-------- Available data
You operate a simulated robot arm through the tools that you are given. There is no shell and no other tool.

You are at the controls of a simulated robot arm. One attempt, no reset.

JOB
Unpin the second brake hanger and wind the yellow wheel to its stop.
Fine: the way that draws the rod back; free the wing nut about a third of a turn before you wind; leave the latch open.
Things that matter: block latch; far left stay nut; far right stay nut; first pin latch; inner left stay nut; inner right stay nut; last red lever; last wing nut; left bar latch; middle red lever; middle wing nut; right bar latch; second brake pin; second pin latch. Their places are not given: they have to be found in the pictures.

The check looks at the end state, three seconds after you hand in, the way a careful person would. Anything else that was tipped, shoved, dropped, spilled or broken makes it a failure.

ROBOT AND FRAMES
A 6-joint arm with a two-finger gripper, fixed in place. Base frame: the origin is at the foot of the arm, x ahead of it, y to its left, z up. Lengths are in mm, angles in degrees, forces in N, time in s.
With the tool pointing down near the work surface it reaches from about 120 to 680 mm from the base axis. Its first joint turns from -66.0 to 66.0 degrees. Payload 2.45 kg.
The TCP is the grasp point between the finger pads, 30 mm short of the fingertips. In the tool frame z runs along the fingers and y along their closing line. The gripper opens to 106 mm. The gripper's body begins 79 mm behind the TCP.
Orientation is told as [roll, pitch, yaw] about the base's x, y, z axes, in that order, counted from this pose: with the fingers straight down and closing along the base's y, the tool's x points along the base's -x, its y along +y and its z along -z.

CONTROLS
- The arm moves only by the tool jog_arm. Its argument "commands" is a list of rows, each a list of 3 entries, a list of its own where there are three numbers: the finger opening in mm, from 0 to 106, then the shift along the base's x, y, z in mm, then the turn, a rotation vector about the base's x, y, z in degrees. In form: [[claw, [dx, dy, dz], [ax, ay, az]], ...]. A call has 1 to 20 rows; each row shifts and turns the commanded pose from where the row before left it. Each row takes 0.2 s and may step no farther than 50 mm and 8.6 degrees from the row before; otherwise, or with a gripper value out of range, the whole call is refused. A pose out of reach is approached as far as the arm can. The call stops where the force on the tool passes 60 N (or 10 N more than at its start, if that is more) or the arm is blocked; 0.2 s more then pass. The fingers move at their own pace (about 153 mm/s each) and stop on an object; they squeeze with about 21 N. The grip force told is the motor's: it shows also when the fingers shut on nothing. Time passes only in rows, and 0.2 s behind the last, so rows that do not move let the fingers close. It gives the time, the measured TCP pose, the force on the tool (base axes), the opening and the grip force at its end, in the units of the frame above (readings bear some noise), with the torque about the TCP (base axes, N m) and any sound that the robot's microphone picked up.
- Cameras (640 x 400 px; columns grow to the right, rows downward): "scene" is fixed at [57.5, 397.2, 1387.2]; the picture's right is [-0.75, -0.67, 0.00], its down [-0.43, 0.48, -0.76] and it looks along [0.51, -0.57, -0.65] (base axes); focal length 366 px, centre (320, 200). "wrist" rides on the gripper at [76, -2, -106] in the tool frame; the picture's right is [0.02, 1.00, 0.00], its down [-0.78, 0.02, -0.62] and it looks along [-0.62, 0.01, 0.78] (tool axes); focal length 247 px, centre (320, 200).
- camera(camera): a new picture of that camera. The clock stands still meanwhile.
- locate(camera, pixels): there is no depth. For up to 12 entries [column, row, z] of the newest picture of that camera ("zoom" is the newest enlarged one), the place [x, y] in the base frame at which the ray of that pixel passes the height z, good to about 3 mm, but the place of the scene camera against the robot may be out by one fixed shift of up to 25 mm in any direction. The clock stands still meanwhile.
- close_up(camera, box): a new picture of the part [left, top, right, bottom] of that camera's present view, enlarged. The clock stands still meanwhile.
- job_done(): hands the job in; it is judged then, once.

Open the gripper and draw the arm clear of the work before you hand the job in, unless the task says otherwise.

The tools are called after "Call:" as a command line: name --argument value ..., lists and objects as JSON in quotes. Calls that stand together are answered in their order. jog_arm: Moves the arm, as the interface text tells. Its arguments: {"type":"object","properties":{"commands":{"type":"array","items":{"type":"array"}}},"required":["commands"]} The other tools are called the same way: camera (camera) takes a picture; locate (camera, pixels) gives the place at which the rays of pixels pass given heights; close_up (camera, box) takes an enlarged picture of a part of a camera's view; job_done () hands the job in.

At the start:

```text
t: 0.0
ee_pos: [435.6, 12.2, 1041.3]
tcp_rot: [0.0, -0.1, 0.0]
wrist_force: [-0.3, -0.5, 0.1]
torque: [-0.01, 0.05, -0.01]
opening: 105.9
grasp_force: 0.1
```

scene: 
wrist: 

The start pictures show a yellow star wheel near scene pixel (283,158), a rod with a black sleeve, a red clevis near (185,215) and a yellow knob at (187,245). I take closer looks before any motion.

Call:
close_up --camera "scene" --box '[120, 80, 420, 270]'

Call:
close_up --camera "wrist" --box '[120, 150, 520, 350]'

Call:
----------------
> Task description
Print the listing above in full, exactly as it is.

> The reply
You operate a simulated robot arm through the tools that you are given. There is no shell and no other tool.

You are at the controls of a simulated robot arm. One attempt, no reset.

JOB
Unpin the second brake hanger and wind the yellow wheel to its stop.
Fine: the way that draws the rod back; free the wing nut about a third of a turn before you wind; leave the latch open.
Things that matter: block latch; far left stay nut; far right stay nut; first pin latch; inner left stay nut; inner right stay nut; last red lever; last wing nut; left bar latch; middle red lever; middle wing nut; right bar latch; second brake pin; second pin latch. Their places are not given: they have to be found in the pictures.

The check looks at the end state, three seconds after you hand in, the way a careful person would. Anything else that was tipped, shoved, dropped, spilled or broken makes it a failure.

ROBOT AND FRAMES
A 6-joint arm with a two-finger gripper, fixed in place. Base frame: the origin is at the foot of the arm, x ahead of it, y to its left, z up. Lengths are in mm, angles in degrees, forces in N, time in s.
With the tool pointing down near the work surface it reaches from about 120 to 680 mm from the base axis. Its first joint turns from -66.0 to 66.0 degrees. Payload 2.45 kg.
The TCP is the grasp point between the finger pads, 30 mm short of the fingertips. In the tool frame z runs along the fingers and y along their closing line. The gripper opens to 106 mm. The gripper's body begins 79 mm behind the TCP.
Orientation is told as [roll, pitch, yaw] about the base's x, y, z axes, in that order, counted from this pose: with the fingers straight down and closing along the base's y, the tool's x points along the base's -x, its y along +y and its z along -z.

CONTROLS
- The arm moves only by the tool jog_arm. Its argument "commands" is a list of rows, each a list of 3 entries, a list of its own where there are three numbers: the finger opening in mm, from 0 to 106, then the shift along the base's x, y, z in mm, then the turn, a rotation vector about the base's x, y, z in degrees. In form: [[claw, [dx, dy, dz], [ax, ay, az]], ...]. A call has 1 to 20 rows; each row shifts and turns the commanded pose from where the row before left it. Each row takes 0.2 s and may step no farther than 50 mm and 8.6 degrees from the row before; otherwise, or with a gripper value out of range, the whole call is refused. A pose out of reach is approached as far as the arm can. The call stops where the force on the tool passes 60 N (or 10 N more than at its start, if that is more) or the arm is blocked; 0.2 s more then pass. The fingers move at their own pace (about 153 mm/s each) and stop on an object; they squeeze with about 21 N. The grip force told is the motor's: it shows also when the fingers shut on nothing. Time passes only in rows, and 0.2 s behind the last, so rows that do not move let the fingers close. It gives the time, the measured TCP pose, the force on the tool (base axes), the opening and the grip force at its end, in the units of the frame above (readings bear some noise), with the torque about the TCP (base axes, N m) and any sound that the robot's microphone picked up.
- Cameras (640 x 400 px; columns grow to the right, rows downward): "scene" is fixed at [57.5, 397.2, 1387.2]; the picture's right is [-0.75, -0.67, 0.00], its down [-0.43, 0.48, -0.76] and it looks along [0.51, -0.57, -0.65] (base axes); focal length 366 px, centre (320, 200). "wrist" rides on the gripper at [76, -2, -106] in the tool frame; the picture's right is [0.02, 1.00, 0.00], its down [-0.78, 0.02, -0.62] and it looks along [-0.62, 0.01, 0.78] (tool axes); focal length 247 px, centre (320, 200).
- camera(camera): a new picture of that camera. The clock stands still meanwhile.
- locate(camera, pixels): there is no depth. For up to 12 entries [column, row, z] of the newest picture of that camera ("zoom" is the newest enlarged one), the place [x, y] in the base frame at which the ray of that pixel passes the height z, good to about 3 mm, but the place of the scene camera against the robot may be out by one fixed shift of up to 25 mm in any direction. The clock stands still meanwhile.
- close_up(camera, box): a new picture of the part [left, top, right, bottom] of that camera's present view, enlarged. The clock stands still meanwhile.
- job_done(): hands the job in; it is judged then, once.

Open the gripper and draw the arm clear of the work before you hand the job in, unless the task says otherwise.

The tools are called after "Call:" as a command line: name --argument value ..., lists and objects as JSON in quotes. Calls that stand together are answered in their order. jog_arm: Moves the arm, as the interface text tells. Its arguments: {"type":"object","properties":{"commands":{"type":"array","items":{"type":"array"}}},"required":["commands"]} The other tools are called the same way: camera (camera) takes a picture; locate (camera, pixels) gives the place at which the rays of pixels pass given heights; close_up (camera, box) takes an enlarged picture of a part of a camera's view; job_done () hands the job in.

At the start:

```text
t: 0.0
ee_pos: [435.6, 12.2, 1041.3]
tcp_rot: [0.0, -0.1, 0.0]
wrist_force: [-0.3, -0.5, 0.1]
torque: [-0.01, 0.05, -0.01]
opening: 105.9
grasp_force: 0.1
```

scene: 
wrist: 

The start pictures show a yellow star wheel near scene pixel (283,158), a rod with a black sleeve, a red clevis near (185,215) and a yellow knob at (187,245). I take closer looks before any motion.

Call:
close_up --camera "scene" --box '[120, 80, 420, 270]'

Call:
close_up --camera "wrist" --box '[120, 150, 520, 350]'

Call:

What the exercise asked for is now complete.